Exercise requirements
Using the data below, repeat all of it precisely.

○ ○ ○ ○

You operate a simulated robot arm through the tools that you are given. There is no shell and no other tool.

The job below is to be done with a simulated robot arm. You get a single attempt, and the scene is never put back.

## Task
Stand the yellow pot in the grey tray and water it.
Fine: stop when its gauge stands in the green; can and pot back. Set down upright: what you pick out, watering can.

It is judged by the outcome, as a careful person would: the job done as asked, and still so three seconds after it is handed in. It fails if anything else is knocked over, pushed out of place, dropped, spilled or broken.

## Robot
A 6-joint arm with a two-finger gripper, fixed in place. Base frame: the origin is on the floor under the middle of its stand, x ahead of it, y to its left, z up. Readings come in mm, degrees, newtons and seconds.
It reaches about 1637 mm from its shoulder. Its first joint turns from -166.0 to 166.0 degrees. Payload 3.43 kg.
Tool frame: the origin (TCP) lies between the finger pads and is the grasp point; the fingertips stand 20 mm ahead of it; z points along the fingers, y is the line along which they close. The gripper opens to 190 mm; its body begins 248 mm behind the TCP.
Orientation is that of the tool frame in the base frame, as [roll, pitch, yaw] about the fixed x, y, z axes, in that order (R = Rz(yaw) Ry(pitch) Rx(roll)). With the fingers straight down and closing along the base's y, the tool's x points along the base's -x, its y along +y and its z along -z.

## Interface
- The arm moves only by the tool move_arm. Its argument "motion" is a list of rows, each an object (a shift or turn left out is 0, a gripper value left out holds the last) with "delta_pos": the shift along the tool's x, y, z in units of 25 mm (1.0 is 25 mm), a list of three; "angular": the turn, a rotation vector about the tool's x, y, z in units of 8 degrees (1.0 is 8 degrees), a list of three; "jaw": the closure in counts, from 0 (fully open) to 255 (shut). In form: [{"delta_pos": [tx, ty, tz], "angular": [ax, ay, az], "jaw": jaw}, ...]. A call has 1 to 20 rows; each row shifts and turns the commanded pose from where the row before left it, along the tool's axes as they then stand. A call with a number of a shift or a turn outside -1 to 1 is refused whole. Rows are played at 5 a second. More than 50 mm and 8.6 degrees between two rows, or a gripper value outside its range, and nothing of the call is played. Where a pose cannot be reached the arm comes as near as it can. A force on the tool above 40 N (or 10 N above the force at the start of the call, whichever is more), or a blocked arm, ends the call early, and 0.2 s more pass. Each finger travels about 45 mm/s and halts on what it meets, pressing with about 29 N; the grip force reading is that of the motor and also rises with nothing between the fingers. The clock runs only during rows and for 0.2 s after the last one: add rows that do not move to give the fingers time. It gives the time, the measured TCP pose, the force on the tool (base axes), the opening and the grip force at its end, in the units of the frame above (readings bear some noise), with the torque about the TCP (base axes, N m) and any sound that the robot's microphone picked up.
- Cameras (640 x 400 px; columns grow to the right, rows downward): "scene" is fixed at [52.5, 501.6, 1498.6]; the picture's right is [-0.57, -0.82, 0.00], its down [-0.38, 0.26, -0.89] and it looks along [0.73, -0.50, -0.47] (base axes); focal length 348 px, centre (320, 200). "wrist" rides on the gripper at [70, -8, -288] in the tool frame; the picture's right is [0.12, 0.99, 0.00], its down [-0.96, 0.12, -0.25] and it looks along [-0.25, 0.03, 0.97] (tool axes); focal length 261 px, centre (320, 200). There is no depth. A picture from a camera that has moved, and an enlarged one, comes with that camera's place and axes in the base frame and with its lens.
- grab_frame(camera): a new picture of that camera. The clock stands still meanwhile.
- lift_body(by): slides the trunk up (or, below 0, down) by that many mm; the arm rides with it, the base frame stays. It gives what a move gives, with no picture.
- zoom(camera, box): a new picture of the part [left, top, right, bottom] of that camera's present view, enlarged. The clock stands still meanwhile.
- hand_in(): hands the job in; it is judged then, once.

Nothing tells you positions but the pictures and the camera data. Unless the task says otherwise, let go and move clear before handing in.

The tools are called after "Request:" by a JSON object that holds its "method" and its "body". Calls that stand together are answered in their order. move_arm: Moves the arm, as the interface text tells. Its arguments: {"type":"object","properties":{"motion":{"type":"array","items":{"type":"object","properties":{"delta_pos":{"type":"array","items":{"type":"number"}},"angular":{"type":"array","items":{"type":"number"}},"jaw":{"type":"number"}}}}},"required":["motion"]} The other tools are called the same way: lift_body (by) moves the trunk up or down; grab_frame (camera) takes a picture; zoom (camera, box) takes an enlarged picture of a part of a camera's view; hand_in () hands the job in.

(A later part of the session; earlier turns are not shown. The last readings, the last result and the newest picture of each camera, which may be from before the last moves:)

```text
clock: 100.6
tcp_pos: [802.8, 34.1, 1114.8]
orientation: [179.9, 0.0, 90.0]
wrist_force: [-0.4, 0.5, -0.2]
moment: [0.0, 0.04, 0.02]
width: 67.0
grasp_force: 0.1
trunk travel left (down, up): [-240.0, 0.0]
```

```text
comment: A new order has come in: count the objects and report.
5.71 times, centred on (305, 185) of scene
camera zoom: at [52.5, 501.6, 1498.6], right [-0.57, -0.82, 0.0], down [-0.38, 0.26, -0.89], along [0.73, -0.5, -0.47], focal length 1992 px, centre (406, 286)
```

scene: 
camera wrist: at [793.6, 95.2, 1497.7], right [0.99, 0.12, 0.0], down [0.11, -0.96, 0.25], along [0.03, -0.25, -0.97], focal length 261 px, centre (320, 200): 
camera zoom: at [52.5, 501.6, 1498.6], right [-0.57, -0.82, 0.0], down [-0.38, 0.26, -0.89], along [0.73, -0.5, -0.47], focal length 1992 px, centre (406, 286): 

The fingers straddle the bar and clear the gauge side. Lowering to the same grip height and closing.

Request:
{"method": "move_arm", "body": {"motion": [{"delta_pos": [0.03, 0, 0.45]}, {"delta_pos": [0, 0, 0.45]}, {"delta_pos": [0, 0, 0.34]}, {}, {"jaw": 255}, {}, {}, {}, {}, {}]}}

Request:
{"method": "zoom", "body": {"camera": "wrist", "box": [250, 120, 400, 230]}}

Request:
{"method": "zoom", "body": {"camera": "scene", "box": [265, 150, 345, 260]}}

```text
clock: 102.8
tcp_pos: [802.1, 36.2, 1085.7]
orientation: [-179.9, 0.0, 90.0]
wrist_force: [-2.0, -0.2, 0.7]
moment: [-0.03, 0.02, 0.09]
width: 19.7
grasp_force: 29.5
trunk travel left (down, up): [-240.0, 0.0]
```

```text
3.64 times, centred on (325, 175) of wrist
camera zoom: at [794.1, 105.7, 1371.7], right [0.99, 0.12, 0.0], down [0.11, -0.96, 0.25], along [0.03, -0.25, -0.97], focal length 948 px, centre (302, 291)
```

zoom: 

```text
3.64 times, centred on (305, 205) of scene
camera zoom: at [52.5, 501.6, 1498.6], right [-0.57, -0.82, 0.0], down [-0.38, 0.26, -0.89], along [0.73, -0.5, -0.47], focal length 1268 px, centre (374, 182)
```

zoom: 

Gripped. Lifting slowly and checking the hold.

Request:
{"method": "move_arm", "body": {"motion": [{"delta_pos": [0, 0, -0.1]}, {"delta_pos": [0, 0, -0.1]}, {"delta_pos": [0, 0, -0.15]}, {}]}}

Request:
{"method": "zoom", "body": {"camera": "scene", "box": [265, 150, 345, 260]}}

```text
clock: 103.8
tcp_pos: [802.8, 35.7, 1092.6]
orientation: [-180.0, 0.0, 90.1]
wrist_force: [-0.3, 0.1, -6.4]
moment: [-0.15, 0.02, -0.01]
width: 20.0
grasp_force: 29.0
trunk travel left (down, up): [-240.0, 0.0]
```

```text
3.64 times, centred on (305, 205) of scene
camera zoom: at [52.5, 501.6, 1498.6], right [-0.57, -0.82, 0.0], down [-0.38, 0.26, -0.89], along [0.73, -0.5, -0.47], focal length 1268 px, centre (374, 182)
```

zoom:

○ ○ ○ ○

Answer below
You operate a simulated robot arm through the tools that you are given. There is no shell and no other tool.

The job below is to be done with a simulated robot arm. You get a single attempt, and the scene is never put back.

## Task
Stand the yellow pot in the grey tray and water it.
Fine: stop when its gauge stands in the green; can and pot back. Set down upright: what you pick out, watering can.

It is judged by the outcome, as a careful person would: the job done as asked, and still so three seconds after it is handed in. It fails if anything else is knocked over, pushed out of place, dropped, spilled or broken.

## Robot
A 6-joint arm with a two-finger gripper, fixed in place. Base frame: the origin is on the floor under the middle of its stand, x ahead of it, y to its left, z up. Readings come in mm, degrees, newtons and seconds.
It reaches about 1637 mm from its shoulder. Its first joint turns from -166.0 to 166.0 degrees. Payload 3.43 kg.
Tool frame: the origin (TCP) lies between the finger pads and is the grasp point; the fingertips stand 20 mm ahead of it; z points along the fingers, y is the line along which they close. The gripper opens to 190 mm; its body begins 248 mm behind the TCP.
Orientation is that of the tool frame in the base frame, as [roll, pitch, yaw] about the fixed x, y, z axes, in that order (R = Rz(yaw) Ry(pitch) Rx(roll)). With the fingers straight down and closing along the base's y, the tool's x points along the base's -x, its y along +y and its z along -z.

## Interface
- The arm moves only by the tool move_arm. Its argument "motion" is a list of rows, each an object (a shift or turn left out is 0, a gripper value left out holds the last) with "delta_pos": the shift along the tool's x, y, z in units of 25 mm (1.0 is 25 mm), a list of three; "angular": the turn, a rotation vector about the tool's x, y, z in units of 8 degrees (1.0 is 8 degrees), a list of three; "jaw": the closure in counts, from 0 (fully open) to 255 (shut). In form: [{"delta_pos": [tx, ty, tz], "angular": [ax, ay, az], "jaw": jaw}, ...]. A call has 1 to 20 rows; each row shifts and turns the commanded pose from where the row before left it, along the tool's axes as they then stand. A call with a number of a shift or a turn outside -1 to 1 is refused whole. Rows are played at 5 a second. More than 50 mm and 8.6 degrees between two rows, or a gripper value outside its range, and nothing of the call is played. Where a pose cannot be reached the arm comes as near as it can. A force on the tool above 40 N (or 10 N above the force at the start of the call, whichever is more), or a blocked arm, ends the call early, and 0.2 s more pass. Each finger travels about 45 mm/s and halts on what it meets, pressing with about 29 N; the grip force reading is that of the motor and also rises with nothing between the fingers. The clock runs only during rows and for 0.2 s after the last one: add rows that do not move to give the fingers time. It gives the time, the measured TCP pose, the force on the tool (base axes), the opening and the grip force at its end, in the units of the frame above (readings bear some noise), with the torque about the TCP (base axes, N m) and any sound that the robot's microphone picked up.
- Cameras (640 x 400 px; columns grow to the right, rows downward): "scene" is fixed at [52.5, 501.6, 1498.6]; the picture's right is [-0.57, -0.82, 0.00], its down [-0.38, 0.26, -0.89] and it looks along [0.73, -0.50, -0.47] (base axes); focal length 348 px, centre (320, 200). "wrist" rides on the gripper at [70, -8, -288] in the tool frame; the picture's right is [0.12, 0.99, 0.00], its down [-0.96, 0.12, -0.25] and it looks along [-0.25, 0.03, 0.97] (tool axes); focal length 261 px, centre (320, 200). There is no depth. A picture from a camera that has moved, and an enlarged one, comes with that camera's place and axes in the base frame and with its lens.
- grab_frame(camera): a new picture of that camera. The clock stands still meanwhile.
- lift_body(by): slides the trunk up (or, below 0, down) by that many mm; the arm rides with it, the base frame stays. It gives what a move gives, with no picture.
- zoom(camera, box): a new picture of the part [left, top, right, bottom] of that camera's present view, enlarged. The clock stands still meanwhile.
- hand_in(): hands the job in; it is judged then, once.

Nothing tells you positions but the pictures and the camera data. Unless the task says otherwise, let go and move clear before handing in.

The tools are called after "Request:" by a JSON object that holds its "method" and its "body". Calls that stand together are answered in their order. move_arm: Moves the arm, as the interface text tells. Its arguments: {"type":"object","properties":{"motion":{"type":"array","items":{"type":"object","properties":{"delta_pos":{"type":"array","items":{"type":"number"}},"angular":{"type":"array","items":{"type":"number"}},"jaw":{"type":"number"}}}}},"required":["motion"]} The other tools are called the same way: lift_body (by) moves the trunk up or down; grab_frame (camera) takes a picture; zoom (camera, box) takes an enlarged picture of a part of a camera's view; hand_in () hands the job in.

(A later part of the session; earlier turns are not shown. The last readings, the last result and the newest picture of each camera, which may be from before the last moves:)

```text
clock: 100.6
tcp_pos: [802.8, 34.1, 1114.8]
orientation: [179.9, 0.0, 90.0]
wrist_force: [-0.4, 0.5, -0.2]
moment: [0.0, 0.04, 0.02]
width: 67.0
grasp_force: 0.1
trunk travel left (down, up): [-240.0, 0.0]
```

```text
comment: A new order has come in: count the objects and report.
5.71 times, centred on (305, 185) of scene
camera zoom: at [52.5, 501.6, 1498.6], right [-0.57, -0.82, 0.0], down [-0.38, 0.26, -0.89], along [0.73, -0.5, -0.47], focal length 1992 px, centre (406, 286)
```

scene: 
camera wrist: at [793.6, 95.2, 1497.7], right [0.99, 0.12, 0.0], down [0.11, -0.96, 0.25], along [0.03, -0.25, -0.97], focal length 261 px, centre (320, 200): 
camera zoom: at [52.5, 501.6, 1498.6], right [-0.57, -0.82, 0.0], down [-0.38, 0.26, -0.89], along [0.73, -0.5, -0.47], focal length 1992 px, centre (406, 286): 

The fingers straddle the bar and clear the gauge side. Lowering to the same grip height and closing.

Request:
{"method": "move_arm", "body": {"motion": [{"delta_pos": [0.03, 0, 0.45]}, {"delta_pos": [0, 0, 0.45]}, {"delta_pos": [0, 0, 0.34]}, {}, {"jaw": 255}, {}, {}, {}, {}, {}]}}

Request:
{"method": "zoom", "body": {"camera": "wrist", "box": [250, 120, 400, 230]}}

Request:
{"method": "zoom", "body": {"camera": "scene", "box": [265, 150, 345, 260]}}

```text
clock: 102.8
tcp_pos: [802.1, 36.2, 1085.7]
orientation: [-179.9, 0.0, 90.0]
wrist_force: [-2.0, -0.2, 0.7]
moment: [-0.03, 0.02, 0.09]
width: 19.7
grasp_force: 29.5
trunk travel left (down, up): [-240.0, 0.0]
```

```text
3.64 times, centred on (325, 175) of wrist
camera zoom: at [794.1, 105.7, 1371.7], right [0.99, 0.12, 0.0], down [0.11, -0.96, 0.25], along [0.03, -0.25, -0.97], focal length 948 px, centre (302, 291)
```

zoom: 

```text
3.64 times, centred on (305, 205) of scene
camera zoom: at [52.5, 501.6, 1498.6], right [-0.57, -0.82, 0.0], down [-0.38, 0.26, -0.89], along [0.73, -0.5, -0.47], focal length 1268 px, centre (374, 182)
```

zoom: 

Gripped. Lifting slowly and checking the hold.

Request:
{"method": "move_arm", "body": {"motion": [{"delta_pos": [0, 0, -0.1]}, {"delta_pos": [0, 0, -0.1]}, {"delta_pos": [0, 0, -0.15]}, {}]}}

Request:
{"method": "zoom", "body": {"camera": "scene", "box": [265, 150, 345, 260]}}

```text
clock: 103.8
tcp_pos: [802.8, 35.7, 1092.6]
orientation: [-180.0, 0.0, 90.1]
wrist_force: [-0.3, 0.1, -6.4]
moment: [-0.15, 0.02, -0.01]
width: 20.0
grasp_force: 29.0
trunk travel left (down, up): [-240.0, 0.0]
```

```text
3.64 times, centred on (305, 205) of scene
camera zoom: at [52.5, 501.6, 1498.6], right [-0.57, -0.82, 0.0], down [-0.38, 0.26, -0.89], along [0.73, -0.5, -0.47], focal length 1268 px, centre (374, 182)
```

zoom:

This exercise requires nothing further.